— START —

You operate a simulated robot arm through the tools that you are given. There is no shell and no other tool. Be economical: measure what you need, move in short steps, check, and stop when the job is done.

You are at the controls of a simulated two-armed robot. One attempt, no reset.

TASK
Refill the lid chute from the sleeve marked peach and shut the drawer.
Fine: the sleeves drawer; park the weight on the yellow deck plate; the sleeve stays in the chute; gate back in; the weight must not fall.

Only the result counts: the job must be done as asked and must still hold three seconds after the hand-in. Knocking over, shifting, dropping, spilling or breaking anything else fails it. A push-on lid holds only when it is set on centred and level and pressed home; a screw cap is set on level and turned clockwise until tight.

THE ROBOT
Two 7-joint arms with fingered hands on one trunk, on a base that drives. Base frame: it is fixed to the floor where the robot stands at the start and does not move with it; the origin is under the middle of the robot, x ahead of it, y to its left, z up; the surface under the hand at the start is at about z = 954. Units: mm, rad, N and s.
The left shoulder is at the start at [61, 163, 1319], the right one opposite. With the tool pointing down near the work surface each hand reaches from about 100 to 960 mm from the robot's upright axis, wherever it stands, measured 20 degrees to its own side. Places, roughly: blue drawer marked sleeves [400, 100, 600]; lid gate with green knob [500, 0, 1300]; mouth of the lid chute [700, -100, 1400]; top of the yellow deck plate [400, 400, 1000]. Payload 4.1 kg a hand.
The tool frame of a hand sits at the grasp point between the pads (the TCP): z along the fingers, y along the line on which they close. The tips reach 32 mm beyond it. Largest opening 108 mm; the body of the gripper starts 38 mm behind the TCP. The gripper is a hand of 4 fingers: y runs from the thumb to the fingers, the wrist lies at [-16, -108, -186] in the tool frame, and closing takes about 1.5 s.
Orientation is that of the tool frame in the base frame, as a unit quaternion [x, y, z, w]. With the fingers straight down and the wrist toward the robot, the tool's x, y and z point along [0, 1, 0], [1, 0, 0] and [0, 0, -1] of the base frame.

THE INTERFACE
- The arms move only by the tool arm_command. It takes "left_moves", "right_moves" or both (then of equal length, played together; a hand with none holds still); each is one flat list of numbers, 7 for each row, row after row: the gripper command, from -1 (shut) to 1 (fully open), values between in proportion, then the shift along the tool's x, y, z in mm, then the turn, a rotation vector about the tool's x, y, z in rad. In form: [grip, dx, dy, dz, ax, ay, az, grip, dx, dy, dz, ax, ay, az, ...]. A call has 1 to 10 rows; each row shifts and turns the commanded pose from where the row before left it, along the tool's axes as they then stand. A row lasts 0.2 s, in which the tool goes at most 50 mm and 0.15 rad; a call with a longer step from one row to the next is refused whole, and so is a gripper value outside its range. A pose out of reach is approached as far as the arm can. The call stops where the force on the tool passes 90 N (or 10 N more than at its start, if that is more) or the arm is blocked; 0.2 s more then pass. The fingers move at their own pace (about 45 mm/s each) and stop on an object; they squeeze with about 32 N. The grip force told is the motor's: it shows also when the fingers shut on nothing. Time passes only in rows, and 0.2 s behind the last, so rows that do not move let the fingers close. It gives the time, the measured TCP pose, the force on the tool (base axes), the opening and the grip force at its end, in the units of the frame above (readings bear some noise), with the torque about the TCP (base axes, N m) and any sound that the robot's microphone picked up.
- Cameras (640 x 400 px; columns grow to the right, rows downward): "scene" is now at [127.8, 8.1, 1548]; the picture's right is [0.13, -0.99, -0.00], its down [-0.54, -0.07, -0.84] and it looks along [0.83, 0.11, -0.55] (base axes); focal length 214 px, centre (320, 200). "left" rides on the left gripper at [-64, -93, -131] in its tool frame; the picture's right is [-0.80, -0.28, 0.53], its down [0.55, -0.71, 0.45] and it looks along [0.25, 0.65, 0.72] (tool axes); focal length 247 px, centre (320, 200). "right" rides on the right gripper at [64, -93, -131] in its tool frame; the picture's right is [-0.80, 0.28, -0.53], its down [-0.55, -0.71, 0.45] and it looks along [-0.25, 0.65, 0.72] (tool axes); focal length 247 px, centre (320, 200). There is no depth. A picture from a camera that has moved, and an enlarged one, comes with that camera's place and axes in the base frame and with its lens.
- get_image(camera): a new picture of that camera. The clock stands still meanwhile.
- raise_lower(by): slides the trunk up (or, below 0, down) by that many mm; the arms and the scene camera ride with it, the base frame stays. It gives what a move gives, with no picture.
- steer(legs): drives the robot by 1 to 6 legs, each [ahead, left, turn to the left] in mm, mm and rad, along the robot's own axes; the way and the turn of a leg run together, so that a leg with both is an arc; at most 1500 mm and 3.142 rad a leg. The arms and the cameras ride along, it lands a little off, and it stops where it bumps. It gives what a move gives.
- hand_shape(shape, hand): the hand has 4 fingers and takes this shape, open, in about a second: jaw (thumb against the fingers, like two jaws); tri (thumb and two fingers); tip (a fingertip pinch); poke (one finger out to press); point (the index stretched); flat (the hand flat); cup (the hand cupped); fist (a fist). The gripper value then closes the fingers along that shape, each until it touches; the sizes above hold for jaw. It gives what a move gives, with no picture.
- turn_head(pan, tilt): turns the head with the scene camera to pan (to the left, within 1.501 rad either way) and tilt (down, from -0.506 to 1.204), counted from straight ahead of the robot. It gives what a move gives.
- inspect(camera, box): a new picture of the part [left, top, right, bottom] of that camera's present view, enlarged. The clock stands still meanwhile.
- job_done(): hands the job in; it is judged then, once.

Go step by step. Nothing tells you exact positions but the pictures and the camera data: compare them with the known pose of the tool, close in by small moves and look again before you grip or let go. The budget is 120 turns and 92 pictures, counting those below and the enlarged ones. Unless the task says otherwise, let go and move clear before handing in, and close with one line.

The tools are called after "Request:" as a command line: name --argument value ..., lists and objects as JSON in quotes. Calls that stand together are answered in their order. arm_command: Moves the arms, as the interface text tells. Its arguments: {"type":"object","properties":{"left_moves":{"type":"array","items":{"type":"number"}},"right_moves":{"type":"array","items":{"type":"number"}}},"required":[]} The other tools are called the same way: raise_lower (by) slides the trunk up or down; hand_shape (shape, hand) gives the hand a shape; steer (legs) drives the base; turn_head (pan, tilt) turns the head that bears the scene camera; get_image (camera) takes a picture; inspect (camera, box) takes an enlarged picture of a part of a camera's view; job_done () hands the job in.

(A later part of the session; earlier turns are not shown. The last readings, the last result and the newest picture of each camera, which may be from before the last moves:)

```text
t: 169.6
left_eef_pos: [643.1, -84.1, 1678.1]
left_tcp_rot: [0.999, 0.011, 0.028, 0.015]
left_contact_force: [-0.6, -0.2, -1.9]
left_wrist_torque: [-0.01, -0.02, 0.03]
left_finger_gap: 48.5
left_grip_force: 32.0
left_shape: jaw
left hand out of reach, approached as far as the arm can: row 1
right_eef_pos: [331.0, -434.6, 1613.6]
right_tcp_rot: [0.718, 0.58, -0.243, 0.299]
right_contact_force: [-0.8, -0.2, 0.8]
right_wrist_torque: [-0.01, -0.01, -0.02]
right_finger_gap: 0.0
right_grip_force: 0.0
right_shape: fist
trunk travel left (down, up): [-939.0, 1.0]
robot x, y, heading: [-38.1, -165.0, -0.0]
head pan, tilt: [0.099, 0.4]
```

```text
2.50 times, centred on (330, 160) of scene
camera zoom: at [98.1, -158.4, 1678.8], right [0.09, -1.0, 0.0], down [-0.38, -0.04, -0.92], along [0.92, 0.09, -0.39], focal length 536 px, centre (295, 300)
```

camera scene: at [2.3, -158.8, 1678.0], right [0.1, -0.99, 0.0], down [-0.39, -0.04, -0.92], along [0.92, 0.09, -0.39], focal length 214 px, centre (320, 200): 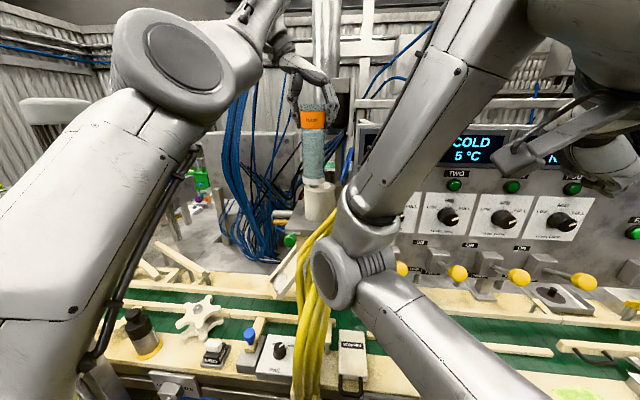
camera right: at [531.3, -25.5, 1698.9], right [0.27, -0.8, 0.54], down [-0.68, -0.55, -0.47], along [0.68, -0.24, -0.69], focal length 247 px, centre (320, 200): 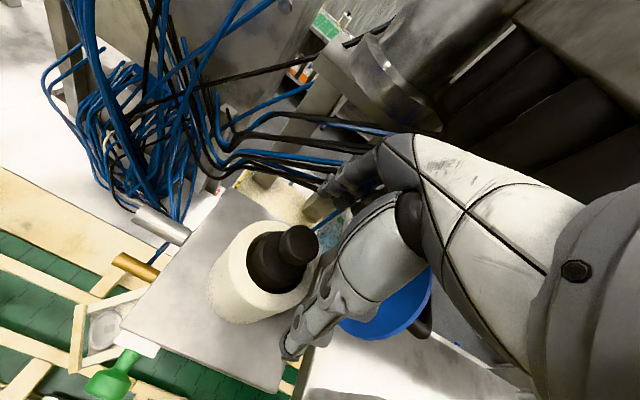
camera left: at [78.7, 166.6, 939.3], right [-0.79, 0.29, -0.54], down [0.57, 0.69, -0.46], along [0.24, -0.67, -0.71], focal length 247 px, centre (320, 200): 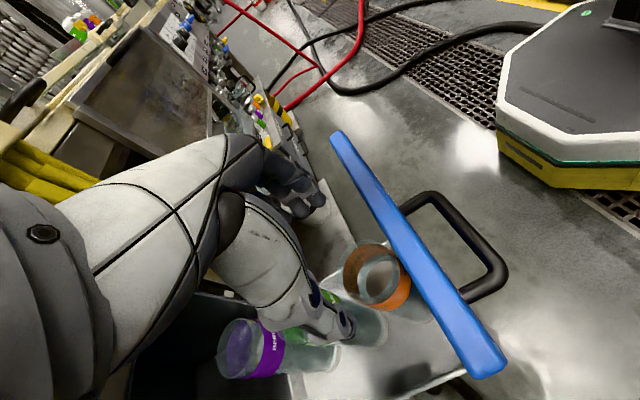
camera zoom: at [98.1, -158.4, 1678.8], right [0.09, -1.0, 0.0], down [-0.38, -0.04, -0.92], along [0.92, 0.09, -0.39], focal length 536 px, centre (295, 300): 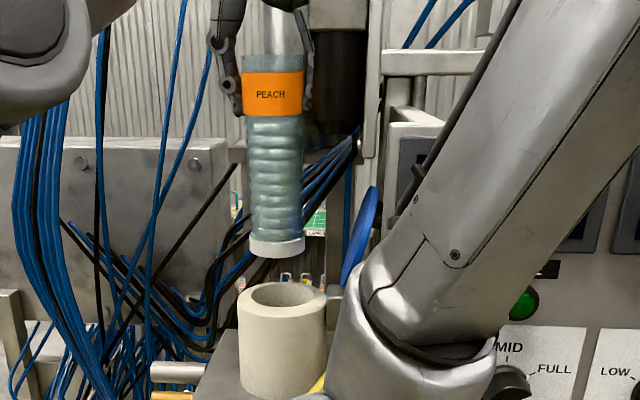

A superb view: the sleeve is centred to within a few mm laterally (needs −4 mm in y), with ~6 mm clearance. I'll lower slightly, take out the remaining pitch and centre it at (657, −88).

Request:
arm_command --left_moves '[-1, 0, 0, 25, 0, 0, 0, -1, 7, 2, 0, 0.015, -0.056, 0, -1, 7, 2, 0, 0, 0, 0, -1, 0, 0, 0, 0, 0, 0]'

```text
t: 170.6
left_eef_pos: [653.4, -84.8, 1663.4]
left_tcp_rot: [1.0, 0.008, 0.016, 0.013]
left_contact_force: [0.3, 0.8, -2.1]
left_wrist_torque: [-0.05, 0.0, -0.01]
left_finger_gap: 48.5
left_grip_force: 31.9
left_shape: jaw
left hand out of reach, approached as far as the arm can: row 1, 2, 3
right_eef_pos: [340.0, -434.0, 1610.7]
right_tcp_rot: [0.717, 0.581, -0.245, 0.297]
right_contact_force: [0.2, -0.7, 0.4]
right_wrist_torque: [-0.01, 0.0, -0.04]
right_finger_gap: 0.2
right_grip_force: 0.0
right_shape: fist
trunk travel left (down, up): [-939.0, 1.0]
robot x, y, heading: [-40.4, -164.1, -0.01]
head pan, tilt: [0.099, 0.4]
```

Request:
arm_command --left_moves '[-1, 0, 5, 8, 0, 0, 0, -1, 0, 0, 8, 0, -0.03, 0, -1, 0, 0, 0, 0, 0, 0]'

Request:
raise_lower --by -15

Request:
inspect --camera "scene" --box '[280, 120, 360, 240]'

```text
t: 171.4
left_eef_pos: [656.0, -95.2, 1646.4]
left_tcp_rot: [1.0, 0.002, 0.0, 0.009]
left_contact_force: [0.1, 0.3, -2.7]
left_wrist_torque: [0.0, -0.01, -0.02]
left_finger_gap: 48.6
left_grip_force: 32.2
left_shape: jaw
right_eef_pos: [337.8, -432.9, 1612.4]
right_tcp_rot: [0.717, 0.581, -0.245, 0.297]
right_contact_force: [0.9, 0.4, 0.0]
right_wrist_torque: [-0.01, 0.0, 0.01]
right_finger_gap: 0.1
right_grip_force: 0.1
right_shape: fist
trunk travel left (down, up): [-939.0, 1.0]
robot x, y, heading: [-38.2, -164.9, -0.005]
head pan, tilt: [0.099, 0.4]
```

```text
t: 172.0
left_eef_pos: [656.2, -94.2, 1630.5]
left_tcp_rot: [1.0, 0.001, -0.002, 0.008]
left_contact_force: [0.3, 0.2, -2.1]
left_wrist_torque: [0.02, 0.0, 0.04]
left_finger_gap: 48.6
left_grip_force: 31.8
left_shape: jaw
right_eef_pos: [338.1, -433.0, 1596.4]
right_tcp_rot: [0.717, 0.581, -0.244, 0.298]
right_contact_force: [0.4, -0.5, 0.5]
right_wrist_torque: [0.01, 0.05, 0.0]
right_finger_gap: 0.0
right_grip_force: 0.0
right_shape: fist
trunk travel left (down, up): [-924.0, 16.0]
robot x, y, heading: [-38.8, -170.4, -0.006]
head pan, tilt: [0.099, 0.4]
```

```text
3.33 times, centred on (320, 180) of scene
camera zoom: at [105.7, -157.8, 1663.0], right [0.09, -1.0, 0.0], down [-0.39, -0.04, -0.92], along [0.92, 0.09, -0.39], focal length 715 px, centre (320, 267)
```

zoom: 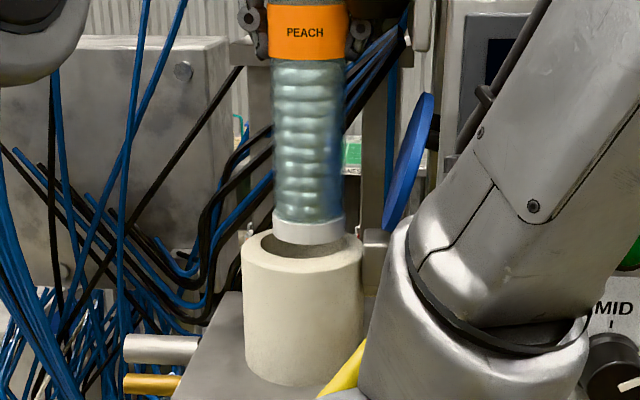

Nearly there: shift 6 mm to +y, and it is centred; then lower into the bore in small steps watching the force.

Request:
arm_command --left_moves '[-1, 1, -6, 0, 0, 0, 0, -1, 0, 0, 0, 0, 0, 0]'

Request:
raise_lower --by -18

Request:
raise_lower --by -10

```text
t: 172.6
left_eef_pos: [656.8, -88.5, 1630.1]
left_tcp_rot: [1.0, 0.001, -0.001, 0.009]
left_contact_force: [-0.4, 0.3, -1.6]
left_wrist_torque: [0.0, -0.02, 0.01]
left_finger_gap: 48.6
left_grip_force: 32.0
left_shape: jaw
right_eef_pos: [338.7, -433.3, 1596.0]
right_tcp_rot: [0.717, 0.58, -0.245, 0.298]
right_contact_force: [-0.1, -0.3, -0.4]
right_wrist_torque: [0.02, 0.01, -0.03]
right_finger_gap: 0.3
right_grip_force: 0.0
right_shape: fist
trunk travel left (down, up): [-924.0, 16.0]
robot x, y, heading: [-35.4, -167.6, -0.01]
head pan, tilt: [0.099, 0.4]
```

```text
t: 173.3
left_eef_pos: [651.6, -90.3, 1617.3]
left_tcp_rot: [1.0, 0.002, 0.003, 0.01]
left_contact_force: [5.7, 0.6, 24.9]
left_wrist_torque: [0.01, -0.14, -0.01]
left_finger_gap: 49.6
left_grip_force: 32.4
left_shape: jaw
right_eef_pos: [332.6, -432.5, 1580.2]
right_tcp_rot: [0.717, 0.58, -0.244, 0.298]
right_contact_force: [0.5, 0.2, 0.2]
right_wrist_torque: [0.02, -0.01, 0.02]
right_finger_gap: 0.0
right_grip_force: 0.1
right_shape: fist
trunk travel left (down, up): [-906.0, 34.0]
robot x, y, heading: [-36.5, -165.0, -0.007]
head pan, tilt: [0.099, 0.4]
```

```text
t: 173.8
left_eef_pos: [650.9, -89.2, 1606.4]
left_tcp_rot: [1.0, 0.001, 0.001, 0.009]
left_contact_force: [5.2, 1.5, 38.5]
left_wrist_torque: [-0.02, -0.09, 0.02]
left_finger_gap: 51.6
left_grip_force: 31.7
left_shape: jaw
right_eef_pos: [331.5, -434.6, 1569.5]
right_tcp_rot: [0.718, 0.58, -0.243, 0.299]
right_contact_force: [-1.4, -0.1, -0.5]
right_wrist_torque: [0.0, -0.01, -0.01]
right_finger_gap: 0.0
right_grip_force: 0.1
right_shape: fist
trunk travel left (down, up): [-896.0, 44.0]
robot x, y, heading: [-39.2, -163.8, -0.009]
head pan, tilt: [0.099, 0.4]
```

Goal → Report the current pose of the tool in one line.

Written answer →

— END —

Document excerpt →
— START —

Dramatising predicaments of early 20th century Punjabi immigration

Author: Ishtiaq Ahmed

Tariq Malik is a Canadian of Pakistani-Punjabi descent who lives in Vancouver. He made his debut with a collection of short stories, Rainsongs of Kotli, in 2004. I had the occasion to read them and was impressed by his talent for storytelling. In 2010 his first novel, Chanting Denied Shores (Calgary: Bayeux Arts), was published. The title vividly captures a great wrong done at the beginning of the 20th century to a shipload of Punjabis who tried to enter Canada. They sailed into the Vancouver Harbour on a charted Japanese ship, the Komagata Maru in the summer of 1914. The author has done yeoman service by researching and unearthing forgotten material to tell that story, which few know about. The result is an amazingly detailed portrayal of the atmosphere that must have prevailed when for weeks they pleaded that as subjects of the King-Emperor George V — to whom the Canadians also owed allegiance — they too were entitled to settle anywhere in the British Empire. At that time, the Canadian authorities were campaigning for greater immigration and publicity material had reached even the Punjab countryside. Thus, for example, one publicity item mentioned ‘Free Farms for the Million’. Free farm land of 160 acres was to be given to every male adult of 18 years and over.

Some Indians, especially Punjabis, had been settled in Canada for some time but the passengers of the Komagata Maru arrived when, on the one hand revolutionary fervour had begun to reverberate throughout India, including Punjab, and with Lahore as the hub of such activities and, on the other, racism was openly practised in Canadian society. This becomes amply manifest in the hostile and discriminatory attitude and policy of some officials. Officialdom is in turn backed by street protests and angry slogan-mongering against the arrivals of the Komagata Maru. The Vancouver Sun of July 11, 1914 writes in its editorial:

“Few emigrants in history have come so far to be sent back. They are rejected not because they are an outland people, but because they come from a strange part of the world where men’s skins are not only pigmented, but their hearts also. It is not the brown skins, but the brown mind that makes them unwelcome” (quoted on page 166).

Given such a rabidly prejudiced standpoint of those times upheld by the Canadian media, the new arrivals really stood no chance of getting a sympathetic hearing from the authorities. Consequently, weeks of negotiations and interrogation that ensued did not lead anywhere and the majority were turned back. The formal justification given for turning them back was that the Komagata had not sailed from India as the law stipulated for legal emigration to begin but from Hong Kong, which was not the native land of those on board the Komagata.

— END —

Goal → Your answer is an exact quotation from the document excerpt: it starts at "Given such a" and ends at "board the Komagata.".

Written answer →
Given such a rabidly prejudiced standpoint of those times upheld by the Canadian media, the new arrivals really stood no chance of getting a sympathetic hearing from the authorities. Consequently, weeks of negotiations and interrogation that ensued did not lead anywhere and the majority were turned back. The formal justification given for turning them back was that the Komagata had not sailed from India as the law stipulated for legal emigration to begin but from Hong Kong, which was not the native land of those on board the Komagata.